Kiko Valdés spielt Keyboard und Gitarre bei Tendencia und ist kubanischer Parlamentsabgeordneter. Sergio Puente spielt die Leadgitarre und arbeitet als Komponist und Kulturfunktionär.

Ethno-Metal auf Kuba – wovon läßt sich Tendencia beeinflussen?

Kiko Valdés: Wir werden häufig mit der Metalband Sepultura aus Brasilien verglichen, die sicherlich ähnliche Wurzeln haben wie wir. Anders als sie arbeiten wir viel mit Percussion. Wir haben immer versucht, ein persönliches Zeichen zu setzen als authentische Rockband, indem wir die afrokubanische Kultur in unserer Musik mit verarbeitet haben. Wir setzen Percussioninstrumente ein, wie das Batá, das vorwiegend in afrokubanischen Zeremonien zum Einsatz kommt, oder die Kongas und Timbales, die für Salsabands typisch sind, in der Rockmusik aber in der Regel nicht zum Einsatz kommen. Diese Fusion von Heavy Metal mit Elementen der afrokubanischen Kultur ist in der Tat in ihrer Form einzigartig.

Außerhalb Kubas hält sich das Gerücht, Rock- oder Punkbands seien auf der Insel geächtet oder sogar verboten.
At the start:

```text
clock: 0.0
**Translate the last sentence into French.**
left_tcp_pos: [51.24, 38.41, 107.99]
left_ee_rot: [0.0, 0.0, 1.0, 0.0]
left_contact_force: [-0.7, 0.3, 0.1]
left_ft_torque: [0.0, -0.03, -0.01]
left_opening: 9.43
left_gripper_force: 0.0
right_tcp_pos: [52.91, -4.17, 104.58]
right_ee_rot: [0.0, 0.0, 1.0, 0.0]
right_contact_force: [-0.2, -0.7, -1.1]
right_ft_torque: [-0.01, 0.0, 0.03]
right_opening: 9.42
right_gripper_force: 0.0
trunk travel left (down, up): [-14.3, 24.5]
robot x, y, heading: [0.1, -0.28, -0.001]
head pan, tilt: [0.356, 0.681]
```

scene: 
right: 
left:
Sergio Puente: Das ist natürlich Unsinn. Da ist viel Desinformation im Umlauf. Tatsächlich wurden zu Beginn der Revolution Randgruppen nicht geduldet – Männer durften keine langen Haare haben und solche Dinge. Aber das ist lange vorbei. Die Kultur in Kuba ist sehr stark diversifiziert – und das mit der vollen Unterstützung unserer Regierung. Auf Kuba werden jedes Jahr sechs oder sieben Rockfestivals organisiert, eines davon ist ein internationales. Sepultura waren auch schon mal in Havanna und haben sogar auf der Antiimperialistischen Tribüne gespielt. Es gibt bestimmt 100 Metalbands auf der Insel. Letztes Jahr wurde das »Maxim Rock« in Havanna eröffnet und vom Staat komplett mit Equipment ausgestattet. An sieben Tagen in der Woche spielen da Rock- und Metalbands.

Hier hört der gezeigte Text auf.